Things are not what they should be in the hearts and minds of Christians. There seems to be weighty evidence that in all the hoopla of today’s crazy trends and scandals, we neglect the two things Jesus told us were the two most important commandments.
“Jesus answered, ‘The most important is, “Hear, O Israel: The Lord our God, the Lord is one. And you shall love the Lord your God with all your heart and with all your soul and with all your mind and with all your strength.” The second is this: “You shall love your neighbor as yourself.” There is no other commandment greater than these’” (Mark 12:29-31 ESV).
It appears that we still demote God to a lesser priority than that of our “first love”, and when that is out of whack, we of course cannot get the second one right either: a disconnect with God is a disconnect from the His supernatural filling of our hearts with His perfect love. It’s a shame, too, since we are intended by God to be living examples (albeit, imperfect ones) of Who He is in His holiness and grace. It doesn’t have to be that way.
The miracle of what God does through our faith in Jesus Christ in forgiving our sin and establishing the process of sanctifying us by His Holy Spirit has a pervasive quality that is inescapable for us if we abide in Him (see John 15:5). In the moment that we become His children by turning from sin and trusting Jesus as Lord and Savior, we become entirely His (see 1 Corinthians 6:20 & 7:23) and He is not derelict in His duty to exert His power and presence in our lives as we learn to live surrendered to Him.
Aside from the fact that He has full right to lead us, command us, and do whatever work in us He chooses as His Spirit convicts us of sin and of how to respond to the amazing love He has demonstrated to us, there is opened up for us a means to live life that is contrary to the patterns and habits of the world and is contrary also to our own flesh’s compulsive need to promote our own selfish agendas.
In Philippians 2:1-3, God’s Word teaches us that “if there is any encouragement in Christ, any comfort from love, any participation in the Spirit, any affection and sympathy”, then we are to be “of the same mind, having the same love, being in full accord and of one mind.” Furthermore, it compels us to “do nothing from rivalry or conceit, but in humility to count others more significant than ourselves.”
The Bible essentially tells us that because of Who God is and what He has done for us through Jesus, we cease being the center of our universes. We learn to orbit around Him and His will for our lives. “Let each of you look not only to his own interests, but also to the interests of others (Philippians 2:4 ESV).
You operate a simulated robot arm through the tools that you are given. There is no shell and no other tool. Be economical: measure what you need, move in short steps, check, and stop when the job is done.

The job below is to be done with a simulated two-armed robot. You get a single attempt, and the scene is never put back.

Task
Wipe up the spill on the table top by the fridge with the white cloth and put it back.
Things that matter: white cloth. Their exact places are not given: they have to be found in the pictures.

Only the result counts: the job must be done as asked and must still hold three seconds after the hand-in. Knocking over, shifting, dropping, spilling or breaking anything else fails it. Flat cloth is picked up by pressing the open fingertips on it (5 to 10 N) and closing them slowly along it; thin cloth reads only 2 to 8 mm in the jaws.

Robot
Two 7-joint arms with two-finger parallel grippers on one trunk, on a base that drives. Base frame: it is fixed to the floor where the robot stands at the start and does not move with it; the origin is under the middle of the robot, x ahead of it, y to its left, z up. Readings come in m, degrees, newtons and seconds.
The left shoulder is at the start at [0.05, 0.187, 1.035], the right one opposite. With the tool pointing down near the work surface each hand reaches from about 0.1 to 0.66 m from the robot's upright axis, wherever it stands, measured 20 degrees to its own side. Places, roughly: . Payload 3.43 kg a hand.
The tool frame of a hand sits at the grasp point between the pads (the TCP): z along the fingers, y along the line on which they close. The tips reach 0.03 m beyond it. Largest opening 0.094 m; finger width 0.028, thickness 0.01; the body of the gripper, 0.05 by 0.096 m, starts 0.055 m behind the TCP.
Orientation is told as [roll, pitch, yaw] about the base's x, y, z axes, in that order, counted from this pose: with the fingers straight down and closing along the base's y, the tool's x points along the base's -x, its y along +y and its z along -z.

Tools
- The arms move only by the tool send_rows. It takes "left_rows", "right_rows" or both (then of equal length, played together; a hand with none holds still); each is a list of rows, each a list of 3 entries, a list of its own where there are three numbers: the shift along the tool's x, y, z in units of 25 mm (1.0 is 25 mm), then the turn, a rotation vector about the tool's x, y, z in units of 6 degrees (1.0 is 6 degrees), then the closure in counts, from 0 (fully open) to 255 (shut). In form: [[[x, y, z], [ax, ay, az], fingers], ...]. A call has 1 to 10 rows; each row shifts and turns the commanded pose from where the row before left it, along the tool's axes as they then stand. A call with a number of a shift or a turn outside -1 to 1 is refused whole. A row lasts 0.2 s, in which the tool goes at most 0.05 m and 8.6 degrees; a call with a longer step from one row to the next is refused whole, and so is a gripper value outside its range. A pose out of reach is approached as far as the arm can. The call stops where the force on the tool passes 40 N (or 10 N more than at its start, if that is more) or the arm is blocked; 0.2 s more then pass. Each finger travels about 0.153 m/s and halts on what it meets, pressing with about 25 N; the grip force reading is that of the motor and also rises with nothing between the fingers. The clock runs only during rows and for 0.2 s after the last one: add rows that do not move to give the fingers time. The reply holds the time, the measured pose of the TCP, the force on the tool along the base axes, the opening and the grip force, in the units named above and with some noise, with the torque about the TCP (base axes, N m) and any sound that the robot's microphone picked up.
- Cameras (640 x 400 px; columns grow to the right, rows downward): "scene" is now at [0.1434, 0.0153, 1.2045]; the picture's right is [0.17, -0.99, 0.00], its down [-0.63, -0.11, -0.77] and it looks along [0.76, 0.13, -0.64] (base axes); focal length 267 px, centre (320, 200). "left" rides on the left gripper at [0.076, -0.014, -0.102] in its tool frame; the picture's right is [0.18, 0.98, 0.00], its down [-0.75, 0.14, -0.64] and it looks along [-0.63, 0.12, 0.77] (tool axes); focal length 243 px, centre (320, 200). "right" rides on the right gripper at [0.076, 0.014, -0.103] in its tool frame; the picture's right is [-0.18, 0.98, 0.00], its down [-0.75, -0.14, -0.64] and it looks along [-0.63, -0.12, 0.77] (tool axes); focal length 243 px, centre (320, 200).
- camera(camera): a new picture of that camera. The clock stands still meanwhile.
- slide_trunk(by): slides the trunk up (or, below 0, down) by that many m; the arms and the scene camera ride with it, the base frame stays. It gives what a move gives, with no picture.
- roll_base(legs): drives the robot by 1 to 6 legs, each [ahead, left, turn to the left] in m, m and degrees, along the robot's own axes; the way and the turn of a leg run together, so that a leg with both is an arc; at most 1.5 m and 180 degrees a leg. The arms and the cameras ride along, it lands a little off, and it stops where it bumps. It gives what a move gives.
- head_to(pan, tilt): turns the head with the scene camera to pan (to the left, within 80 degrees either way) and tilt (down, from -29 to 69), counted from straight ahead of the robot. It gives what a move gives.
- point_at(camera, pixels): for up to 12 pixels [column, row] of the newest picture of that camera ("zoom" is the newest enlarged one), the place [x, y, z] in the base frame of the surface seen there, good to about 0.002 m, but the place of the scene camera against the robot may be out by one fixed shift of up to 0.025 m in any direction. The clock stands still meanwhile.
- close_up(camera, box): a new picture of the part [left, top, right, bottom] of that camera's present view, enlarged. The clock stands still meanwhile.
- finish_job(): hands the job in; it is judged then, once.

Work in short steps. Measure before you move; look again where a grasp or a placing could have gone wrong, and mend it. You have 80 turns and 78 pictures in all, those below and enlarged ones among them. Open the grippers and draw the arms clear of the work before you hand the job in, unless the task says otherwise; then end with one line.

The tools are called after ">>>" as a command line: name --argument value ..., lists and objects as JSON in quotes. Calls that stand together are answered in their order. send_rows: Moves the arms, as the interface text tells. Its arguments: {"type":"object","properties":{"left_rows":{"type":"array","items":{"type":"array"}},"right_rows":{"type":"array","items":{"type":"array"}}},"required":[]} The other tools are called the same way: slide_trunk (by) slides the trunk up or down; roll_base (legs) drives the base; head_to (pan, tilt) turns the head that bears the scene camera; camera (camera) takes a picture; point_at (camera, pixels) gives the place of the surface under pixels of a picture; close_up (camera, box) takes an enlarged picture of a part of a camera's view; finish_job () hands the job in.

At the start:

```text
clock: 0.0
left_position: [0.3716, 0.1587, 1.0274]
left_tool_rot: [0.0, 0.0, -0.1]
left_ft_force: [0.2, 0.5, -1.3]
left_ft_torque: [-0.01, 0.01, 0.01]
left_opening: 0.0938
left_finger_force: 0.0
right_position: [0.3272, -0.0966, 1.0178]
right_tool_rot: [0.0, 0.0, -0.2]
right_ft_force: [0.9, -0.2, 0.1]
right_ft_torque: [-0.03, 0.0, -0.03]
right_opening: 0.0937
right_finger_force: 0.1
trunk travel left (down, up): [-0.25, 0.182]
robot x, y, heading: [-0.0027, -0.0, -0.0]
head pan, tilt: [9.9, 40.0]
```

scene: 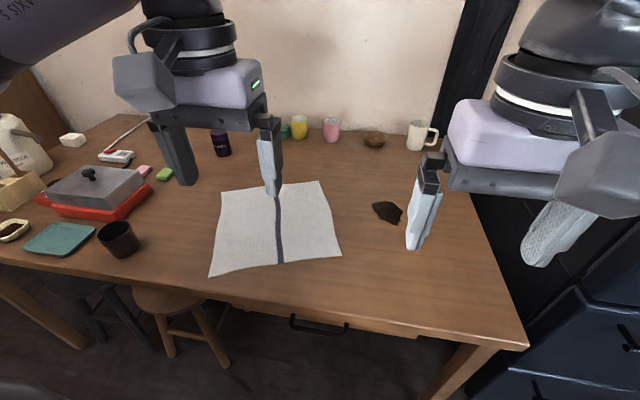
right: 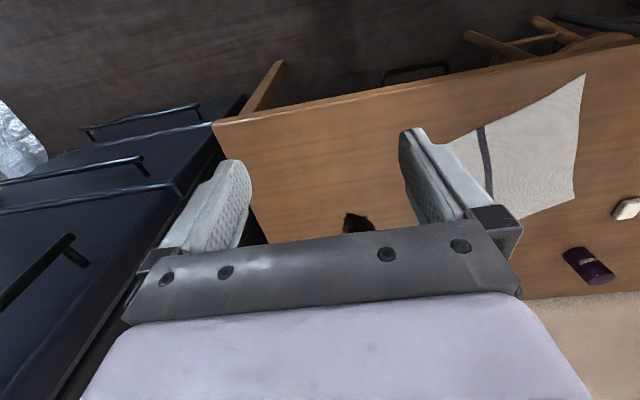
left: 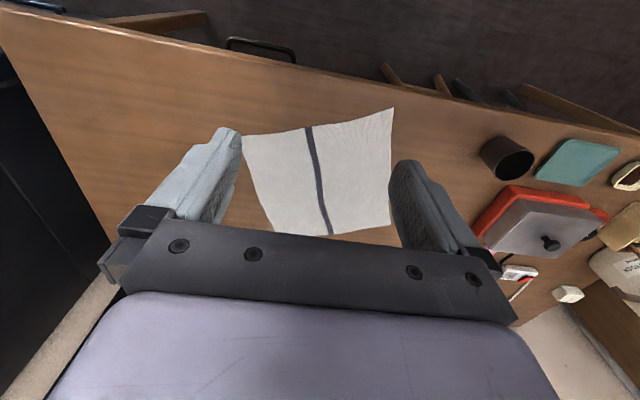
The example that God gives us is one He personally demonstrates for us in Christ: “Have this mind among yourselves, which is yours in Christ Jesus, Who, though He was in the form of God, did not count equality with God a thing to be grasped, but emptied Himself, by taking the form of a servant, being born in the likeness of men. And being found in human form, He humbled Himself by becoming obedient to the point of death, even death on a cross” (Philippians 2:5-8 ESV).
Wow! To what extent should I love God? The extent to which I trust Him in complete surrender and total obedience. Where do I demonstrate the fact of my love for Him? By putting God’s glory first in the meeting of others’ needs in practical ways. That is exactly what Jesus did as He died on the cross for your sin and mine.
Where does this ultimately lead? Am I to spend all of myself for God only to be cast aside by Him and forgotten? No. The path to our greatest blessings in God are found in trusting Him enough to endure suffering for Him and rejection by others even as we love others with Jesus’ love. Because Jesus loved the Father to the point of enduring a terrible, ignoble death, “God has highly exalted Him and bestowed on Him the name that is above every name, so that at the name of Jesus every knee should bow, in heaven and on earth and under the earth, and every tongue confess that Jesus Christ is Lord, to the glory of God the Father” (Philippians 2:9-11 ESV).
Basically, when we love God enough to dare loving others as Jesus did and does, our Heavenly Father takes that obedience, uses it to help others come to faith in Christ, and also works out an eternal blessing for those who endure for the sake of their love for Him.
When we begin, with His help, to get this right, then things begin to be what they should be in the minds and hearts of Christians today.